YOUR INSTRUCTIONS: Render the material again word for word, skipping the pictures in it. Put each line that is not blank into a JSON list as a string.

[START DATA EXCERPT]

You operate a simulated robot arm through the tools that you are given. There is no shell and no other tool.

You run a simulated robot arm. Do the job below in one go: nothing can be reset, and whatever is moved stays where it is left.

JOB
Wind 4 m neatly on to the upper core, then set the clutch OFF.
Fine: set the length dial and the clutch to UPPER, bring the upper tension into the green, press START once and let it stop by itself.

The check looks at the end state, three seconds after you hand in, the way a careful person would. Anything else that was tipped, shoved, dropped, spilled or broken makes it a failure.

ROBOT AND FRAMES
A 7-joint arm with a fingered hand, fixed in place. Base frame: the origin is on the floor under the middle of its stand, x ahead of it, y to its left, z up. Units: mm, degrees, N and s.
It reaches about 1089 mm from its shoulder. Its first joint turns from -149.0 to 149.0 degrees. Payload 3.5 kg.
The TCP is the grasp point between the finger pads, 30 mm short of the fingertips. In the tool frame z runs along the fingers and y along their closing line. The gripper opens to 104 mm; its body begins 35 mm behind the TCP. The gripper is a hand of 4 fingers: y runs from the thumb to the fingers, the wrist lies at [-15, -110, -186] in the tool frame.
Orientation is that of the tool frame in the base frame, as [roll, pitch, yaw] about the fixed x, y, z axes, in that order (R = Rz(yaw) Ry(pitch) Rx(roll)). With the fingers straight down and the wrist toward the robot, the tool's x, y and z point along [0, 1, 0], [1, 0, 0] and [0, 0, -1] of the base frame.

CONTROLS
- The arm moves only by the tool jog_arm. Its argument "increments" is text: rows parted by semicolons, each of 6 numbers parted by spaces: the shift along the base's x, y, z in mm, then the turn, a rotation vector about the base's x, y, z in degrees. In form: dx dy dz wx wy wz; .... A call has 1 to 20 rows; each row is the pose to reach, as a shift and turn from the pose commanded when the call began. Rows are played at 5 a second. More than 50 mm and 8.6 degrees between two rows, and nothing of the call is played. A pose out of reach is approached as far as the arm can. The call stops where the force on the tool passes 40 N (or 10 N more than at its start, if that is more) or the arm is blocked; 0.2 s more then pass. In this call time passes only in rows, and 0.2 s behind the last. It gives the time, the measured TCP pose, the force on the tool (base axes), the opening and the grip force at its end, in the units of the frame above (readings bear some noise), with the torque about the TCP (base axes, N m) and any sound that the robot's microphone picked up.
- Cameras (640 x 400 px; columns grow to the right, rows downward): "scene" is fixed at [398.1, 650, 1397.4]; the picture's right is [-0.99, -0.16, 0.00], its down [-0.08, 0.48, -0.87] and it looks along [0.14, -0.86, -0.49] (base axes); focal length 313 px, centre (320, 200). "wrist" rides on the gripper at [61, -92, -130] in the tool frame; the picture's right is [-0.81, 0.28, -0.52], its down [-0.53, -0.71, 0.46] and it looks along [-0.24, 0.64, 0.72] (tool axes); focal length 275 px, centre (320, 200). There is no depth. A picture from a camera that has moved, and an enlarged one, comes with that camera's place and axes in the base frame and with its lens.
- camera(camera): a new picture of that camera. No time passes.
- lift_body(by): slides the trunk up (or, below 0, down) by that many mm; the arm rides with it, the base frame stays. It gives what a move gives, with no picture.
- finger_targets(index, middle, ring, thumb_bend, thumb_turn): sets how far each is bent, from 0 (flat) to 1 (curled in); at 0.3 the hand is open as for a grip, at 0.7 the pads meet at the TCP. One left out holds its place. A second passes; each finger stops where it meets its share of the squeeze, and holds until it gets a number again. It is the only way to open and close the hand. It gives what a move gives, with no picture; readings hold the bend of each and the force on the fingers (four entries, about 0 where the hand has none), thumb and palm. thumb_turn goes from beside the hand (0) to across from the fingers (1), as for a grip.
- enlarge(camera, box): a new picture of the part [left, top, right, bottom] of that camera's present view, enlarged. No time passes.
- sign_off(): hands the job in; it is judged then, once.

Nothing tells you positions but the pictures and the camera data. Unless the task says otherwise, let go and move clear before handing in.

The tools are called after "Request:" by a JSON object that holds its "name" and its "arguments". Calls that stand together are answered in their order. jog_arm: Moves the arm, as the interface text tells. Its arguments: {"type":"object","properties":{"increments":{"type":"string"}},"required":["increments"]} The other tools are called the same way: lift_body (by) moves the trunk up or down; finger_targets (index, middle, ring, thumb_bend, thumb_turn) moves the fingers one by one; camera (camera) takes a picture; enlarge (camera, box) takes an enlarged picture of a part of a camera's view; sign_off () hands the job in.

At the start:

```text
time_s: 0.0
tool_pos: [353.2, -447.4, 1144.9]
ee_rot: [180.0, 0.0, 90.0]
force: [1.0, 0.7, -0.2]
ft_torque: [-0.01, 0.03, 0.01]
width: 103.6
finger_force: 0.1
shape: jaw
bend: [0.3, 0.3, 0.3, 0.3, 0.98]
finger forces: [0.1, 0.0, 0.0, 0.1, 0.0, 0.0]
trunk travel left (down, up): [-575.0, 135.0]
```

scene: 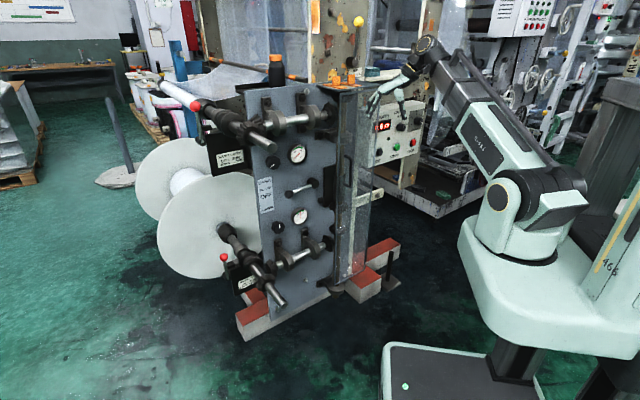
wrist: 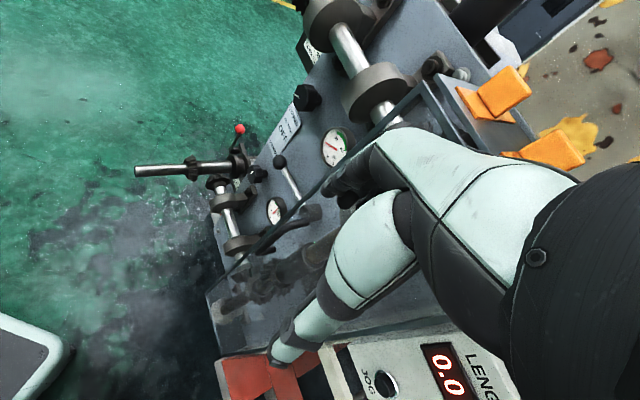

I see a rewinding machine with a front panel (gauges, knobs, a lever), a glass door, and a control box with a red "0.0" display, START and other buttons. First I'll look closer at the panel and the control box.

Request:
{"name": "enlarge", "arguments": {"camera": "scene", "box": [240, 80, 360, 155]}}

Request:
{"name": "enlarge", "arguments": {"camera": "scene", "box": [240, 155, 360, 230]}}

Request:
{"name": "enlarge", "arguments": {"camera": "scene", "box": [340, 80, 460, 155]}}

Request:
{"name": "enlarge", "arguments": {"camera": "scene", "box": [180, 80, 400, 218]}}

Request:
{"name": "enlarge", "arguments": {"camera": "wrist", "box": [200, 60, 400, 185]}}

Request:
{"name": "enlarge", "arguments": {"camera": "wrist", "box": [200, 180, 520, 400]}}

[END DATA EXCERPT]

EXERCISE RESULT:
[
  "You operate a simulated robot arm through the tools that you are given. There is no shell and no other tool.",
  "You run a simulated robot arm. Do the job below in one go: nothing can be reset, and whatever is moved stays where it is left.",
  "JOB",
  "Wind 4 m neatly on to the upper core, then set the clutch OFF.",
  "Fine: set the length dial and the clutch to UPPER, bring the upper tension into the green, press START once and let it stop by itself.",
  "The check looks at the end state, three seconds after you hand in, the way a careful person would. Anything else that was tipped, shoved, dropped, spilled or broken makes it a failure.",
  "ROBOT AND FRAMES",
  "A 7-joint arm with a fingered hand, fixed in place. Base frame: the origin is on the floor under the middle of its stand, x ahead of it, y to its left, z up. Units: mm, degrees, N and s.",
  "It reaches about 1089 mm from its shoulder. Its first joint turns from -149.0 to 149.0 degrees. Payload 3.5 kg.",
  "The TCP is the grasp point between the finger pads, 30 mm short of the fingertips. In the tool frame z runs along the fingers and y along their closing line. The gripper opens to 104 mm; its body begins 35 mm behind the TCP. The gripper is a hand of 4 fingers: y runs from the thumb to the fingers, the wrist lies at [-15, -110, -186] in the tool frame.",
  "Orientation is that of the tool frame in the base frame, as [roll, pitch, yaw] about the fixed x, y, z axes, in that order (R = Rz(yaw) Ry(pitch) Rx(roll)). With the fingers straight down and the wrist toward the robot, the tool's x, y and z point along [0, 1, 0], [1, 0, 0] and [0, 0, -1] of the base frame.",
  "CONTROLS",
  "- The arm moves only by the tool jog_arm. Its argument \"increments\" is text: rows parted by semicolons, each of 6 numbers parted by spaces: the shift along the base's x, y, z in mm, then the turn, a rotation vector about the base's x, y, z in degrees. In form: dx dy dz wx wy wz; .... A call has 1 to 20 rows; each row is the pose to reach, as a shift and turn from the pose commanded when the call began. Rows are played at 5 a second. More than 50 mm and 8.6 degrees between two rows, and nothing of the call is played. A pose out of reach is approached as far as the arm can. The call stops where the force on the tool passes 40 N (or 10 N more than at its start, if that is more) or the arm is blocked; 0.2 s more then pass. In this call time passes only in rows, and 0.2 s behind the last. It gives the time, the measured TCP pose, the force on the tool (base axes), the opening and the grip force at its end, in the units of the frame above (readings bear some noise), with the torque about the TCP (base axes, N m) and any sound that the robot's microphone picked up.",
  "- Cameras (640 x 400 px; columns grow to the right, rows downward): \"scene\" is fixed at [398.1, 650, 1397.4]; the picture's right is [-0.99, -0.16, 0.00], its down [-0.08, 0.48, -0.87] and it looks along [0.14, -0.86, -0.49] (base axes); focal length 313 px, centre (320, 200). \"wrist\" rides on the gripper at [61, -92, -130] in the tool frame; the picture's right is [-0.81, 0.28, -0.52], its down [-0.53, -0.71, 0.46] and it looks along [-0.24, 0.64, 0.72] (tool axes); focal length 275 px, centre (320, 200). There is no depth. A picture from a camera that has moved, and an enlarged one, comes with that camera's place and axes in the base frame and with its lens.",
  "- camera(camera): a new picture of that camera. No time passes.",
  "- lift_body(by): slides the trunk up (or, below 0, down) by that many mm; the arm rides with it, the base frame stays. It gives what a move gives, with no picture.",
  "- finger_targets(index, middle, ring, thumb_bend, thumb_turn): sets how far each is bent, from 0 (flat) to 1 (curled in); at 0.3 the hand is open as for a grip, at 0.7 the pads meet at the TCP. One left out holds its place. A second passes; each finger stops where it meets its share of the squeeze, and holds until it gets a number again. It is the only way to open and close the hand. It gives what a move gives, with no picture; readings hold the bend of each and the force on the fingers (four entries, about 0 where the hand has none), thumb and palm. thumb_turn goes from beside the hand (0) to across from the fingers (1), as for a grip.",
  "- enlarge(camera, box): a new picture of the part [left, top, right, bottom] of that camera's present view, enlarged. No time passes.",
  "- sign_off(): hands the job in; it is judged then, once.",
  "Nothing tells you positions but the pictures and the camera data. Unless the task says otherwise, let go and move clear before handing in.",
  "The tools are called after \"Request:\" by a JSON object that holds its \"name\" and its \"arguments\". Calls that stand together are answered in their order. jog_arm: Moves the arm, as the interface text tells. Its arguments: {\"type\":\"object\",\"properties\":{\"increments\":{\"type\":\"string\"}},\"required\":[\"increments\"]} The other tools are called the same way: lift_body (by) moves the trunk up or down; finger_targets (index, middle, ring, thumb_bend, thumb_turn) moves the fingers one by one; camera (camera) takes a picture; enlarge (camera, box) takes an enlarged picture of a part of a camera's view; sign_off () hands the job in.",
  "At the start:",
  "```text",
  "time_s: 0.0",
  "tool_pos: [353.2, -447.4, 1144.9]",
  "ee_rot: [180.0, 0.0, 90.0]",
  "force: [1.0, 0.7, -0.2]",
  "ft_torque: [-0.01, 0.03, 0.01]",
  "width: 103.6",
  "finger_force: 0.1",
  "shape: jaw",
  "bend: [0.3, 0.3, 0.3, 0.3, 0.98]",
  "finger forces: [0.1, 0.0, 0.0, 0.1, 0.0, 0.0]",
  "trunk travel left (down, up): [-575.0, 135.0]",
  "```",
  "scene: ",
  "wrist: ",
  "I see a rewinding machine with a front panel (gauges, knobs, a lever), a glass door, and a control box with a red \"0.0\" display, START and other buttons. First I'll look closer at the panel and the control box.",
  "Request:",
  "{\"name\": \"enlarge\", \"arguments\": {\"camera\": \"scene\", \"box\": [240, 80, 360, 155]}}",
  "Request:",
  "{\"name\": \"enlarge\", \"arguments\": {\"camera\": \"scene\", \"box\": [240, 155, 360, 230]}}",
  "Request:",
  "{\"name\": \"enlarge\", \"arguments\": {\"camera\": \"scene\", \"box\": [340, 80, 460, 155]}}",
  "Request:",
  "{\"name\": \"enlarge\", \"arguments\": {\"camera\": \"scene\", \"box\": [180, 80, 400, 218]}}",
  "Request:",
  "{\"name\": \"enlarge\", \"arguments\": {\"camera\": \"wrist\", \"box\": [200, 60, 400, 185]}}",
  "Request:",
  "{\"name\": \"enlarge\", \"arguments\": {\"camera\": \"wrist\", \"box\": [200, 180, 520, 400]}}"
]